## Exercise
Retype everything in the listing, leaving each line exactly as it is.

## Supplied material
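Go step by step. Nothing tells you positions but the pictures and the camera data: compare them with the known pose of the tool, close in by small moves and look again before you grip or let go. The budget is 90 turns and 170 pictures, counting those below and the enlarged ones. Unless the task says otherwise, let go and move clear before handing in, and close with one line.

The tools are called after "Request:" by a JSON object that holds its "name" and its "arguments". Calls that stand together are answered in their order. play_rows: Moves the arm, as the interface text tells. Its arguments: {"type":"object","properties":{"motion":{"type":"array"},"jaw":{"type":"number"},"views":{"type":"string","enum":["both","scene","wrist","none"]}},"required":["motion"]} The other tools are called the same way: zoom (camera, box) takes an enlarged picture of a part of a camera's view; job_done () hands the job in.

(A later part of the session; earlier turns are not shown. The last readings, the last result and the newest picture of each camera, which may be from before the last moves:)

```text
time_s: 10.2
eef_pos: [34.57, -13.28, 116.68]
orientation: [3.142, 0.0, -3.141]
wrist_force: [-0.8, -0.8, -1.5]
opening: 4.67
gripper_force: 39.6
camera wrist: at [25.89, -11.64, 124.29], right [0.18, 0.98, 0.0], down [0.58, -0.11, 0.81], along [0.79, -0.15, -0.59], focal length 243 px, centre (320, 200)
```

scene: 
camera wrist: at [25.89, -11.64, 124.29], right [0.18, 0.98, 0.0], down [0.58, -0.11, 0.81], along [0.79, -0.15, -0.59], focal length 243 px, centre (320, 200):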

## Expected output
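Go step by step. Nothing tells you positions but the pictures and the camera data: compare them with the known pose of the tool, close in by small moves and look again before you grip or let go. The budget is 90 turns and 170 pictures, counting those below and the enlarged ones. Unless the task says otherwise, let go and move clear before handing in, and close with one line.

The tools are called after "Request:" by a JSON object that holds its "name" and its "arguments". Calls that stand together are answered in their order. play_rows: Moves the arm, as the interface text tells. Its arguments: {"type":"object","properties":{"motion":{"type":"array"},"jaw":{"type":"number"},"views":{"type":"string","enum":["both","scene","wrist","none"]}},"required":["motion"]} The other tools are called the same way: zoom (camera, box) takes an enlarged picture of a part of a camera's view; job_done () hands the job in.

(A later part of the session; earlier turns are not shown. The last readings, the last result and the newest picture of each camera, which may be from before the last moves:)

```text
time_s: 10.2
eef_pos: [34.57, -13.28, 116.68]
orientation: [3.142, 0.0, -3.141]
wrist_force: [-0.8, -0.8, -1.5]
opening: 4.67
gripper_force: 39.6
camera wrist: at [25.89, -11.64, 124.29], right [0.18, 0.98, 0.0], down [0.58, -0.11, 0.81], along [0.79, -0.15, -0.59], focal length 243 px, centre (320, 200)
```

scene: 
camera wrist: at [25.89, -11.64, 124.29], right [0.18, 0.98, 0.0], down [0.58, -0.11, 0.81], along [0.79, -0.15, -0.59], focal length 243 px, centre (320, 200):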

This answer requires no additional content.